Installation, removal or replacement of bulk insulation in the roof space.
Installation, removal or replacement of electric clocks, public address systems, detectors, alarms, emergency lights, exit signs, luminaires and the like on plaster surfaces.
Installation of stud walls which are removable.
Demolition or removal of non-original stud/partition walls, suspended ceilings or non-original wall linings (including plasterboard, laminate and Masonite), bathroom partitions and tiling, sanitary fixtures and fittings, kitchen wall tiling and equipment, lights, built-in cupboards, cubicle partitions, computer and office fitout and the like.
Removal or replacement of non-original door and window furniture including, hinges, locks, knobsets and sash lifts.
Installation of plant within the roof space.
Installation of new fire hydrant services including sprinklers, fire doors and elements affixed to plaster surfaces.

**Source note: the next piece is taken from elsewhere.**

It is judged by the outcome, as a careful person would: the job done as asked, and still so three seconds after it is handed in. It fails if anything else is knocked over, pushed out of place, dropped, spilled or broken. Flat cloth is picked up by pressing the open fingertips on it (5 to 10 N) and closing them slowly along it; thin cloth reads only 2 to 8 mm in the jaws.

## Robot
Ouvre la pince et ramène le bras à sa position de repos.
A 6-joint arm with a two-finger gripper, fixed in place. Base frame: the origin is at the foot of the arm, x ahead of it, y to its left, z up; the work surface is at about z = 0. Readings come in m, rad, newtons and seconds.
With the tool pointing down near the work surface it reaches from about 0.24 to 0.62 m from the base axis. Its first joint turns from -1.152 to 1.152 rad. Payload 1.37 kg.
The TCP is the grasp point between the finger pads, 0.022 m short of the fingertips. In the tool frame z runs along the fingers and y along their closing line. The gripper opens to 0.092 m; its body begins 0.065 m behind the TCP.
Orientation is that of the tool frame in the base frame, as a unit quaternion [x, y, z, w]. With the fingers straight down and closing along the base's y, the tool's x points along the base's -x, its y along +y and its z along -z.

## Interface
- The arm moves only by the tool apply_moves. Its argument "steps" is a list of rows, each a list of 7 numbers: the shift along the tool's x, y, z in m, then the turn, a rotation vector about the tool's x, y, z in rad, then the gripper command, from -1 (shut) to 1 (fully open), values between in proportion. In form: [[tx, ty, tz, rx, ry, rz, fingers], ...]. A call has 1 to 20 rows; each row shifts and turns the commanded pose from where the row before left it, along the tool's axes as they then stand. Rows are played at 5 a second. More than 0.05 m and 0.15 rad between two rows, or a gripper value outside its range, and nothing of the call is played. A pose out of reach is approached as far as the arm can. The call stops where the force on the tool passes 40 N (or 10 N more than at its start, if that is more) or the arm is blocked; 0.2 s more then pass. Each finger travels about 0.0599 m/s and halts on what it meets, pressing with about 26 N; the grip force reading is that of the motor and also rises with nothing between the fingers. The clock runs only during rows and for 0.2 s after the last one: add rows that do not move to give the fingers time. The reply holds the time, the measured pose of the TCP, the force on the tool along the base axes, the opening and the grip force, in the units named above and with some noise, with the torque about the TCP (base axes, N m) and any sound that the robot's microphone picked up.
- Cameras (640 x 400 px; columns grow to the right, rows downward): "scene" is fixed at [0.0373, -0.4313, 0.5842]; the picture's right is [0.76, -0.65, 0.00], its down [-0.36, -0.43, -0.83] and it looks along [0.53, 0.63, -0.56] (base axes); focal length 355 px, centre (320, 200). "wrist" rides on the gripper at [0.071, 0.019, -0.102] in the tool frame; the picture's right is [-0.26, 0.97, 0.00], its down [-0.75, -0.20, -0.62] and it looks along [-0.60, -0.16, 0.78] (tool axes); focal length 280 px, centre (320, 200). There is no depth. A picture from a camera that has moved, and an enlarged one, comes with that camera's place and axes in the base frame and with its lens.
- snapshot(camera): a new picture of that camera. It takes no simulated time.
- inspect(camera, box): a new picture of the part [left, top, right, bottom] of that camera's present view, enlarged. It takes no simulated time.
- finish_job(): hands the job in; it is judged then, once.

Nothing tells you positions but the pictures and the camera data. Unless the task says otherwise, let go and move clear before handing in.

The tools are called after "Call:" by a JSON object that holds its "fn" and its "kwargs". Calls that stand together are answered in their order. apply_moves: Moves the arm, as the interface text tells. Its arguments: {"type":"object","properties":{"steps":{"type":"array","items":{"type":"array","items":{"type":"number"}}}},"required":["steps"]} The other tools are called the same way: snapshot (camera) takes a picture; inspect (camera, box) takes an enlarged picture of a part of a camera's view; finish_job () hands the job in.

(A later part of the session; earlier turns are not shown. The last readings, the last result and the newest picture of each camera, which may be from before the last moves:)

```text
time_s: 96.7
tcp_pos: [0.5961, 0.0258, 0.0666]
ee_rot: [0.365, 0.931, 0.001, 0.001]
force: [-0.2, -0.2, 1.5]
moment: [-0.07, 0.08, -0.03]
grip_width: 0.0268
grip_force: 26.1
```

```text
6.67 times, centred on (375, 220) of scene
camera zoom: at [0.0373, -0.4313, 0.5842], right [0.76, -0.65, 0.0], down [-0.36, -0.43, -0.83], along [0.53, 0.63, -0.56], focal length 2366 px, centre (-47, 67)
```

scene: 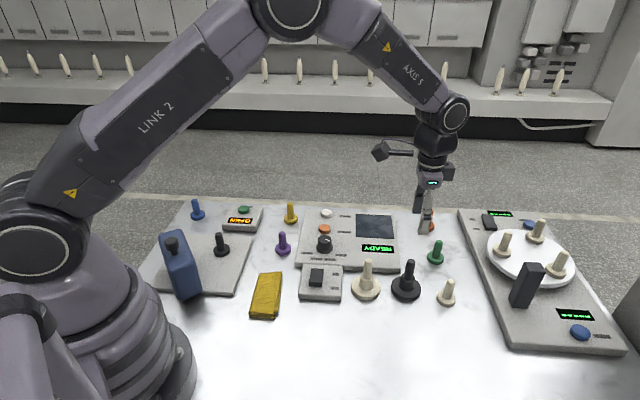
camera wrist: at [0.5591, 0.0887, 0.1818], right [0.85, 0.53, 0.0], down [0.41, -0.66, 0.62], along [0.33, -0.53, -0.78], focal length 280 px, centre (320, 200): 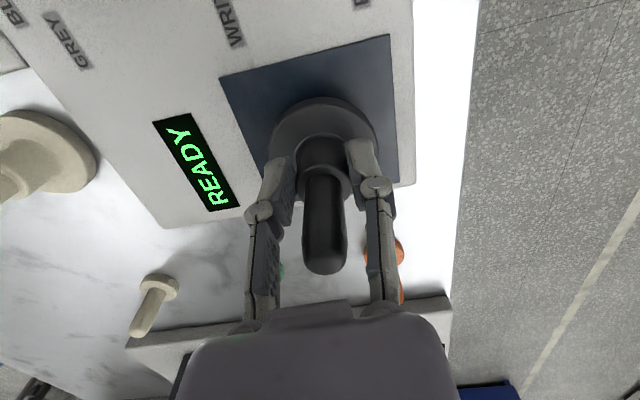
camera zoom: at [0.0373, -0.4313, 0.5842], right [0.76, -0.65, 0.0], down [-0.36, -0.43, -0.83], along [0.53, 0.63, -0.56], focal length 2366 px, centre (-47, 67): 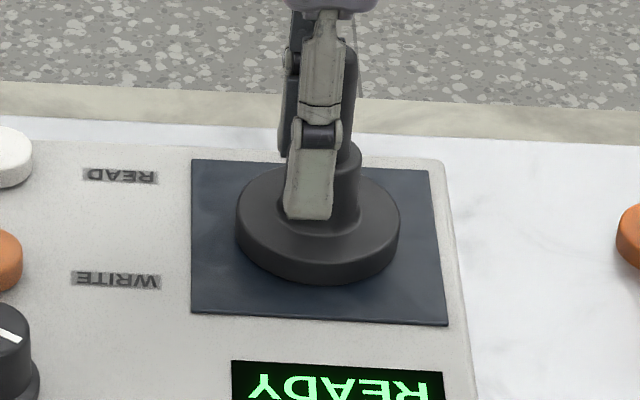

MARYBOROUGH TOWN HALL - Permit Exemption Policy
The purpose of the Permit Policy is to assist when considering or making decisions regarding works to the place. It is recommended that any proposed works be discussed with an officer of Heritage Victoria prior to them being undertaken or a permit is applied for. Discussing any proposed works will assist in answering any questions the owner may have and aid any decisions regarding works to the place. It is recommended that a Conservation Management Plan is undertaken to assist with the future management of the cultural significance of the place. The addition of new buildings to the site may impact upon the cultural heritage significance of the place. The purpose of this requirement is not to prevent any further development on this site, but to enable control of possible adverse impacts on heritage significance during that process.
The significance of the place lies in its rarity and intactness as a late nineteenth century town hall with 1930s additions. Any alterations that impact on its significance are subject to permit application.